Aim –
Copy down all of the data underneath, exactly as shown.
:: Given information
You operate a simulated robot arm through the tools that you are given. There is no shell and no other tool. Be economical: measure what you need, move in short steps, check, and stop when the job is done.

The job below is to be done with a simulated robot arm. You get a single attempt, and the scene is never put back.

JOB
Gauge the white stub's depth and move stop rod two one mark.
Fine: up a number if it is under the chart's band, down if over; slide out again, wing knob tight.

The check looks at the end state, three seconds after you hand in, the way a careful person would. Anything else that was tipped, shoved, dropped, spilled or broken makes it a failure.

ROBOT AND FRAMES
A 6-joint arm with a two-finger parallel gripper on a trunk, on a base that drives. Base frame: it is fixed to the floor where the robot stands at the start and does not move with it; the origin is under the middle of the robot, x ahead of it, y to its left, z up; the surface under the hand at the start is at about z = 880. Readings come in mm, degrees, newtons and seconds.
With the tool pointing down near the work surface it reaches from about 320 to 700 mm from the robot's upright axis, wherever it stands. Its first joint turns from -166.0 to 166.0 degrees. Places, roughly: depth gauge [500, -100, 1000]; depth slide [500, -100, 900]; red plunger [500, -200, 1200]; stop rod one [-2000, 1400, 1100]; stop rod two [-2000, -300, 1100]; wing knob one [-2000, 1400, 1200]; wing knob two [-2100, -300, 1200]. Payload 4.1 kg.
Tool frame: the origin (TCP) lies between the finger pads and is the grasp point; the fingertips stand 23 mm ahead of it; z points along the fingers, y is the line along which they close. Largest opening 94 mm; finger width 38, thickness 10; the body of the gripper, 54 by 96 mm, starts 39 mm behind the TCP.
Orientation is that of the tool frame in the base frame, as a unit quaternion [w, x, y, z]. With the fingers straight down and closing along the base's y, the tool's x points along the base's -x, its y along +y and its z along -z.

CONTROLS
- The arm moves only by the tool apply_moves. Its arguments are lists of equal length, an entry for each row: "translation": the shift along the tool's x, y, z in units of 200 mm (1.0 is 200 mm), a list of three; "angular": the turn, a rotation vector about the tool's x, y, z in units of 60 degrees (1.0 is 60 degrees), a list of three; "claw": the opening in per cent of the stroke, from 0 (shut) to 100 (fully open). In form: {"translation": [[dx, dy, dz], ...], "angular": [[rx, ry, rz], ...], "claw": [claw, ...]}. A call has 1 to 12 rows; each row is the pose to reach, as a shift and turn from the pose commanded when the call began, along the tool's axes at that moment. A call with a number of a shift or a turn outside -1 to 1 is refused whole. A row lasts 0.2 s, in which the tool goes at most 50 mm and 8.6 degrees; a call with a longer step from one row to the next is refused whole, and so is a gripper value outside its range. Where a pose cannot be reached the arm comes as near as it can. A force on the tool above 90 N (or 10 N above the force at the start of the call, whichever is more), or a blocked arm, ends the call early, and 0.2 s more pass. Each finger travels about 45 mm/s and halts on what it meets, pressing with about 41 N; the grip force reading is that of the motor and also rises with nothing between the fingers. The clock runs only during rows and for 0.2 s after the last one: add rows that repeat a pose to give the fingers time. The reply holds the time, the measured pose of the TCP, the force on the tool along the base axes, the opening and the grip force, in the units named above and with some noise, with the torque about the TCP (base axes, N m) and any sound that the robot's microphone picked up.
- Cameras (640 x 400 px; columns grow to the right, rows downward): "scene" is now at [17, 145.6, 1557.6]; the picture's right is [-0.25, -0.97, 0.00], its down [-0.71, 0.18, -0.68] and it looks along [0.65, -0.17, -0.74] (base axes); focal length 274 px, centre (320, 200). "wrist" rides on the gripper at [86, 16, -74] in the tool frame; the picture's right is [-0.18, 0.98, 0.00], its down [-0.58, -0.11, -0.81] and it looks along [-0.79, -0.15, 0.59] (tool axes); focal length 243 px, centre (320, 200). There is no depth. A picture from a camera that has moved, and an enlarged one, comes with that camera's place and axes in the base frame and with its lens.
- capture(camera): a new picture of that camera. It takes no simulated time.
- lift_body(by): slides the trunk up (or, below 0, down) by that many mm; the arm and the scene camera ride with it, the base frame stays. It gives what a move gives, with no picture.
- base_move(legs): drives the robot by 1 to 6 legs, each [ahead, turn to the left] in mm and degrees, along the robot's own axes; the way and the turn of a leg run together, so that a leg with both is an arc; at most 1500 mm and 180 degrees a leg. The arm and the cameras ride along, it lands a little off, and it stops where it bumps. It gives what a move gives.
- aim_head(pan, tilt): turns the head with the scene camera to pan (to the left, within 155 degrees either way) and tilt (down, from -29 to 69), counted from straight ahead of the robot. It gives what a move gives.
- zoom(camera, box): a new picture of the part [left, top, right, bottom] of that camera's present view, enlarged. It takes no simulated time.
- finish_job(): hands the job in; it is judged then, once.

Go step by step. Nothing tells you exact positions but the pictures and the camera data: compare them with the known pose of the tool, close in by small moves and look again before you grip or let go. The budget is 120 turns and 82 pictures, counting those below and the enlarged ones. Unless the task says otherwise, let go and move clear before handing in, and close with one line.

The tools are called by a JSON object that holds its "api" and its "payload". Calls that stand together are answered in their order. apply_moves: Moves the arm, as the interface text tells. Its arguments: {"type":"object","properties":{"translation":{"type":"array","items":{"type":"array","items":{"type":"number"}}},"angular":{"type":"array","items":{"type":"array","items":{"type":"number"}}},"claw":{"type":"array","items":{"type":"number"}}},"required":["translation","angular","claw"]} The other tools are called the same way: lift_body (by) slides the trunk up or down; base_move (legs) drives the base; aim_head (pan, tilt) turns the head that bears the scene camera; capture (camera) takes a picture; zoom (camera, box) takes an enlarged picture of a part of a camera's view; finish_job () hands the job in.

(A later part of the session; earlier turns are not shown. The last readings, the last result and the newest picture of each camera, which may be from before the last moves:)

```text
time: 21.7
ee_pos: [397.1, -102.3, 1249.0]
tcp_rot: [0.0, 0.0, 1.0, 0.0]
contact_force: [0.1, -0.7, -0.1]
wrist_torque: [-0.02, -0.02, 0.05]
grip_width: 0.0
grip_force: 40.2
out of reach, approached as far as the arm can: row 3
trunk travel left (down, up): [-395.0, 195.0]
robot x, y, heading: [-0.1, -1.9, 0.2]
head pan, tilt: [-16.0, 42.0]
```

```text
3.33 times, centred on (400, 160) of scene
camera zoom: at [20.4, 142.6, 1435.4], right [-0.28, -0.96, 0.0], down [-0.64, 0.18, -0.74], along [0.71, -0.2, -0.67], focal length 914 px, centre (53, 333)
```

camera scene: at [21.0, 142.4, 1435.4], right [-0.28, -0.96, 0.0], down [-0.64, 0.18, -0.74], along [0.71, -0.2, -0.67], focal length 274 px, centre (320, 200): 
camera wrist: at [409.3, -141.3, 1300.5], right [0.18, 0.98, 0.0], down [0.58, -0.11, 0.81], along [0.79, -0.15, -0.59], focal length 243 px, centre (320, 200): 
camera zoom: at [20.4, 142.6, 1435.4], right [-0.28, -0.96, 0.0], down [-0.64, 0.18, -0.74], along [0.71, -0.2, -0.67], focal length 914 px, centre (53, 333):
::::
Exercise result –
You operate a simulated robot arm through the tools that you are given. There is no shell and no other tool. Be economical: measure what you need, move in short steps, check, and stop when the job is done.

The job below is to be done with a simulated robot arm. You get a single attempt, and the scene is never put back.

JOB
Gauge the white stub's depth and move stop rod two one mark.
Fine: up a number if it is under the chart's band, down if over; slide out again, wing knob tight.

The check looks at the end state, three seconds after you hand in, the way a careful person would. Anything else that was tipped, shoved, dropped, spilled or broken makes it a failure.

ROBOT AND FRAMES
A 6-joint arm with a two-finger parallel gripper on a trunk, on a base that drives. Base frame: it is fixed to the floor where the robot stands at the start and does not move with it; the origin is under the middle of the robot, x ahead of it, y to its left, z up; the surface under the hand at the start is at about z = 880. Readings come in mm, degrees, newtons and seconds.
With the tool pointing down near the work surface it reaches from about 320 to 700 mm from the robot's upright axis, wherever it stands. Its first joint turns from -166.0 to 166.0 degrees. Places, roughly: depth gauge [500, -100, 1000]; depth slide [500, -100, 900]; red plunger [500, -200, 1200]; stop rod one [-2000, 1400, 1100]; stop rod two [-2000, -300, 1100]; wing knob one [-2000, 1400, 1200]; wing knob two [-2100, -300, 1200]. Payload 4.1 kg.
Tool frame: the origin (TCP) lies between the finger pads and is the grasp point; the fingertips stand 23 mm ahead of it; z points along the fingers, y is the line along which they close. Largest opening 94 mm; finger width 38, thickness 10; the body of the gripper, 54 by 96 mm, starts 39 mm behind the TCP.
Orientation is that of the tool frame in the base frame, as a unit quaternion [w, x, y, z]. With the fingers straight down and closing along the base's y, the tool's x points along the base's -x, its y along +y and its z along -z.

CONTROLS
- The arm moves only by the tool apply_moves. Its arguments are lists of equal length, an entry for each row: "translation": the shift along the tool's x, y, z in units of 200 mm (1.0 is 200 mm), a list of three; "angular": the turn, a rotation vector about the tool's x, y, z in units of 60 degrees (1.0 is 60 degrees), a list of three; "claw": the opening in per cent of the stroke, from 0 (shut) to 100 (fully open). In form: {"translation": [[dx, dy, dz], ...], "angular": [[rx, ry, rz], ...], "claw": [claw, ...]}. A call has 1 to 12 rows; each row is the pose to reach, as a shift and turn from the pose commanded when the call began, along the tool's axes at that moment. A call with a number of a shift or a turn outside -1 to 1 is refused whole. A row lasts 0.2 s, in which the tool goes at most 50 mm and 8.6 degrees; a call with a longer step from one row to the next is refused whole, and so is a gripper value outside its range. Where a pose cannot be reached the arm comes as near as it can. A force on the tool above 90 N (or 10 N above the force at the start of the call, whichever is more), or a blocked arm, ends the call early, and 0.2 s more pass. Each finger travels about 45 mm/s and halts on what it meets, pressing with about 41 N; the grip force reading is that of the motor and also rises with nothing between the fingers. The clock runs only during rows and for 0.2 s after the last one: add rows that repeat a pose to give the fingers time. The reply holds the time, the measured pose of the TCP, the force on the tool along the base axes, the opening and the grip force, in the units named above and with some noise, with the torque about the TCP (base axes, N m) and any sound that the robot's microphone picked up.
- Cameras (640 x 400 px; columns grow to the right, rows downward): "scene" is now at [17, 145.6, 1557.6]; the picture's right is [-0.25, -0.97, 0.00], its down [-0.71, 0.18, -0.68] and it looks along [0.65, -0.17, -0.74] (base axes); focal length 274 px, centre (320, 200). "wrist" rides on the gripper at [86, 16, -74] in the tool frame; the picture's right is [-0.18, 0.98, 0.00], its down [-0.58, -0.11, -0.81] and it looks along [-0.79, -0.15, 0.59] (tool axes); focal length 243 px, centre (320, 200). There is no depth. A picture from a camera that has moved, and an enlarged one, comes with that camera's place and axes in the base frame and with its lens.
- capture(camera): a new picture of that camera. It takes no simulated time.
- lift_body(by): slides the trunk up (or, below 0, down) by that many mm; the arm and the scene camera ride with it, the base frame stays. It gives what a move gives, with no picture.
- base_move(legs): drives the robot by 1 to 6 legs, each [ahead, turn to the left] in mm and degrees, along the robot's own axes; the way and the turn of a leg run together, so that a leg with both is an arc; at most 1500 mm and 180 degrees a leg. The arm and the cameras ride along, it lands a little off, and it stops where it bumps. It gives what a move gives.
- aim_head(pan, tilt): turns the head with the scene camera to pan (to the left, within 155 degrees either way) and tilt (down, from -29 to 69), counted from straight ahead of the robot. It gives what a move gives.
- zoom(camera, box): a new picture of the part [left, top, right, bottom] of that camera's present view, enlarged. It takes no simulated time.
- finish_job(): hands the job in; it is judged then, once.

Go step by step. Nothing tells you exact positions but the pictures and the camera data: compare them with the known pose of the tool, close in by small moves and look again before you grip or let go. The budget is 120 turns and 82 pictures, counting those below and the enlarged ones. Unless the task says otherwise, let go and move clear before handing in, and close with one line.

The tools are called by a JSON object that holds its "api" and its "payload". Calls that stand together are answered in their order. apply_moves: Moves the arm, as the interface text tells. Its arguments: {"type":"object","properties":{"translation":{"type":"array","items":{"type":"array","items":{"type":"number"}}},"angular":{"type":"array","items":{"type":"array","items":{"type":"number"}}},"claw":{"type":"array","items":{"type":"number"}}},"required":["translation","angular","claw"]} The other tools are called the same way: lift_body (by) slides the trunk up or down; base_move (legs) drives the base; aim_head (pan, tilt) turns the head that bears the scene camera; capture (camera) takes a picture; zoom (camera, box) takes an enlarged picture of a part of a camera's view; finish_job () hands the job in.

(A later part of the session; earlier turns are not shown. The last readings, the last result and the newest picture of each camera, which may be from before the last moves:)

```text
time: 21.7
ee_pos: [397.1, -102.3, 1249.0]
tcp_rot: [0.0, 0.0, 1.0, 0.0]
contact_force: [0.1, -0.7, -0.1]
wrist_torque: [-0.02, -0.02, 0.05]
grip_width: 0.0
grip_force: 40.2
out of reach, approached as far as the arm can: row 3
trunk travel left (down, up): [-395.0, 195.0]
robot x, y, heading: [-0.1, -1.9, 0.2]
head pan, tilt: [-16.0, 42.0]
```

```text
3.33 times, centred on (400, 160) of scene
camera zoom: at [20.4, 142.6, 1435.4], right [-0.28, -0.96, 0.0], down [-0.64, 0.18, -0.74], along [0.71, -0.2, -0.67], focal length 914 px, centre (53, 333)
```

camera scene: at [21.0, 142.4, 1435.4], right [-0.28, -0.96, 0.0], down [-0.64, 0.18, -0.74], along [0.71, -0.2, -0.67], focal length 274 px, centre (320, 200): 
camera wrist: at [409.3, -141.3, 1300.5], right [0.18, 0.98, 0.0], down [0.58, -0.11, 0.81], along [0.79, -0.15, -0.59], focal length 243 px, centre (320, 200): 
camera zoom: at [20.4, 142.6, 1435.4], right [-0.28, -0.96, 0.0], down [-0.64, 0.18, -0.74], along [0.71, -0.2, -0.67], focal length 914 px, centre (53, 333):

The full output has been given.